Healthcare Management Internships and Residencies
It is common for an intern or resident to get their first job in the organization in which they completed their training. These are entry-level jobs that are usually at the supervisor or department head level. Entry-level jobs can also be in a staff capacity, such as a business analyst or performance improvement specialist. Preceptors are also an important resource to interns and residents often referring them to jobs to colleagues in other organizations.
Getting that first job
Health care management programs also assist students in finding their first job. Many schools bring in human resource professionals to help with development of interviewing skills. Schools also sponsor job fairs at which prospective employers meet and greet recent graduates and after a screening process conduct interviews. Programs frequently maintain job banks where jobs are posted and available to graduates of the program. The opportunities listed may come from alumni of the program, colleagues and contacts of the professors and instructors or health care organizations that the program refers interns or residents to.
First jobs for a student right out of school tend to be difficult to obtain, primarily due to the individual's lack of experience. Prior work experience, either in health care or management in another field, is a plus, although some employers are only looking for candidates with prior health care management experience. Organizations seeking new graduates are often those in which the individual will be mentored and developed by an experienced manager. In hospitals the mentor can be a department head of a department such as performance improvement or radiology. In a nursing home a new graduate may be an assistant administrator and be developed by the administrator of the facility.
Entry level positions exist in other organizations such as consulting firms, ambulatory care facilities and government agencies. These organizations seek individuals who can perform job functions such as data analysis, report writing, or supervision of specific daily activities (insurance verification, scheduling). They are often looking for individuals who can learn new responsibilities, develop and move into higher level positions. In many cases these entry level jobs are stepping stones to positions in other organizations that require concrete health management experience.
In today's market many health care organizations seek management staff with master's degrees even for entry-level positions. This is especially true of hospitals and increasingly so for long-term care organizations. The reason is that these individuals have a broader knowledge base and may be good candidates to promote from within the organization. In addition, the specialty track and residency training provide these individuals with greater skills and experience.

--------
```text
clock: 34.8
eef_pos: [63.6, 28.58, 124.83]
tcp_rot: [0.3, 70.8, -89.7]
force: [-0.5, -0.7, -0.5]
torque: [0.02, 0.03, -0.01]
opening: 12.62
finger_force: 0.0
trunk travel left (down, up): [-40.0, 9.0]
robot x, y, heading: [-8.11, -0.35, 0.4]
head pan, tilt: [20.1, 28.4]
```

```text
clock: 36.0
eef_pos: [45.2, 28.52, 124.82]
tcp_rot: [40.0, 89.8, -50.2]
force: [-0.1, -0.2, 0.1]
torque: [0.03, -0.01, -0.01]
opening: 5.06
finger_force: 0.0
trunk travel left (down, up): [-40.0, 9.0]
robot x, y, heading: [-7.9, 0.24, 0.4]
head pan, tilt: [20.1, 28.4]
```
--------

Licensing and certification
Hospital administrators do not require licenses; most however do have Master's degrees. The American College of Healthcare Executives offers certification for hospital administrators and other healthcare professionals. Healthcare managers can be certified as diplomats and the n fellows by applying and meeting the requirements for these certifications. The requirements include education, experience, passing an examination and an interview and a major research project. To retain certification, health care managers need to complete continuing education requirements.
Nursing home administrators are required to be licensed. Licenses are issued by the individual states and while general requirements are similar they do vary from state to state. In terms of education most states require a BA degree with no specific major of study. A number of states only require an Associates degree or two years of college study, while several such as Massachusetts and Georgia require a Masters degree. Almost all states mandate a training program referred to as an AIT (Administrator in Training) program during which time is spent in a nursing home under the direction of a qualified preceptor. The AIT period varies from three months to two years. The national exam is administered by the National Association of Boards of Examiners of Long Term Care Administration (NAB). Candidates must file an application for the exam and pass it with a minimum score to be granted a license.
Most states also have a state exam, which can be written or oral, the exceptions being Alaska, Delaware, Hawaii, Kentucky, Nevada, New Jersey, New York, New Mexico, Rhode Island and Utah. Licensure reciprocity exists in some states. Through an application filed with the state's licensing authority (often the Department of Health), licensure may be granted without another examination or going through the entire licensing process. Reciprocity is important for administrators who work for regional or national companies that have facilities in different states.
In the 1990s, several states began licensing administrators of other long term care facilities such as assisted living facilities, and continuing care retirement centers(CCRCs). In New Jersey for example, assisted living administrators are licensed as CALAs or Certififed Assisted Living Administrators. Certification includes meeting minimum education and experience requirements and passing an examination. In addition in 1998 the NAB developed a national exam for assisted living administrators.